Linda Giuva: “La politica? Non mi illudo più, la delusione più grande è la fragilità dei rapporti umani”

per Gian Franco Ferraris
Autore originale del testo: Monica Setta
Url fonte: http://notizie.tiscali.it/politica/articoli/Lady-D-Alema-troppo-delusa-dalemiani-/

di Monica Setta – 6 febbraio 2017

Non c’era in via dei Frentani due settimane fa, quando il marito, Massimo D’Alema, ha lanciato il movimento politico ConSenso e la sua assenza – come in un classico del regista ex girotondino Nanni Moretti – ha fatto rumore più di qualsiasi, impalpabile presenza.

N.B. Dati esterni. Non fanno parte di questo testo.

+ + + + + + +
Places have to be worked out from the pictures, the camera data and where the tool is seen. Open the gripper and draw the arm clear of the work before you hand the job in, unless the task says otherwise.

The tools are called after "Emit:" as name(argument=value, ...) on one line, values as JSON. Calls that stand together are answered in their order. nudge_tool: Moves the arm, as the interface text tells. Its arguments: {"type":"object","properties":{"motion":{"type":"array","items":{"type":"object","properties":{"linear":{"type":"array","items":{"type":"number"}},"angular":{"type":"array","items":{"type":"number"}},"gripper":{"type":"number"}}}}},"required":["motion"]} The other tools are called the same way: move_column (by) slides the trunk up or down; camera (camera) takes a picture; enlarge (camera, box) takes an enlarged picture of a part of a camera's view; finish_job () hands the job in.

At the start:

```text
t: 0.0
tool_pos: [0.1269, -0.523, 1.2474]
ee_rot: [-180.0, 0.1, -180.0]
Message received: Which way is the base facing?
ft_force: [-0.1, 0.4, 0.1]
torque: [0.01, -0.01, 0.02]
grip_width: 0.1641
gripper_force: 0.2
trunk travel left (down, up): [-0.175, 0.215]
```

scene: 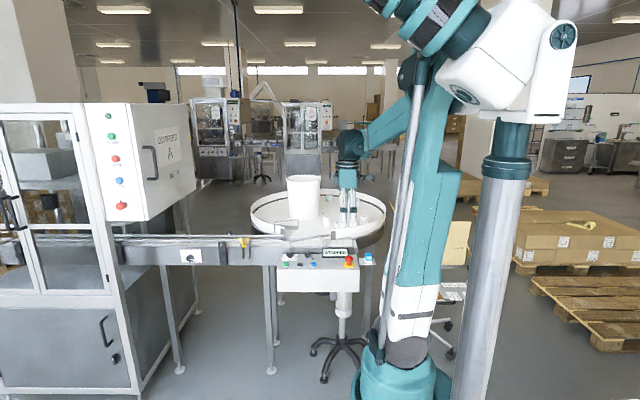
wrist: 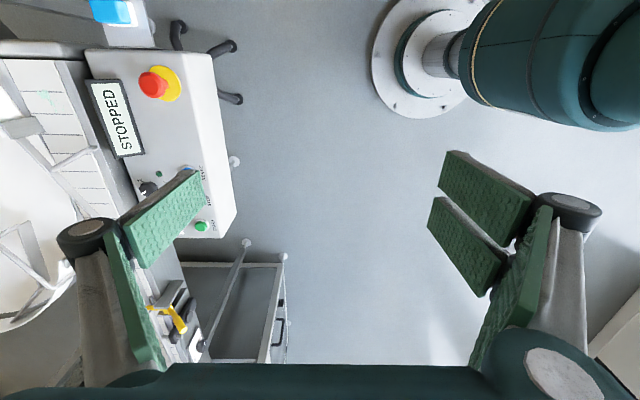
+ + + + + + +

Linda Giuva, classe 1953, già archivista e docente di archivistica all’università di Siena, non c’era alla ‘festa’ dei compagni per la costruzione di quella che potremmo chiamare la nuova sinistra di base (dopo la schiacciante vittoria al referendum costituzionale del dicembre scorso che ha inferto il colpo mortale al fragile, residuale renzismo) perché di delusioni politiche ne ha avute troppe. Che significa? “Di questi anni direi ormai decenni, vissuti accanto a donne e uomini che fanno parte o hanno fatto parte del cosiddetto gruppi dirigente quello che mi ha deluso maggiormente provocando in me quel senso di ‘estraniamento’ è stata la volubilità dei rapporti umani, la difficoltà a trasformare i compagni di lotta in amici per sempre” dice Linda D’Alema. Lei parla e disegna cerchi ideali in ognuno dei quali s’incastra perfettamente un nome, un volto.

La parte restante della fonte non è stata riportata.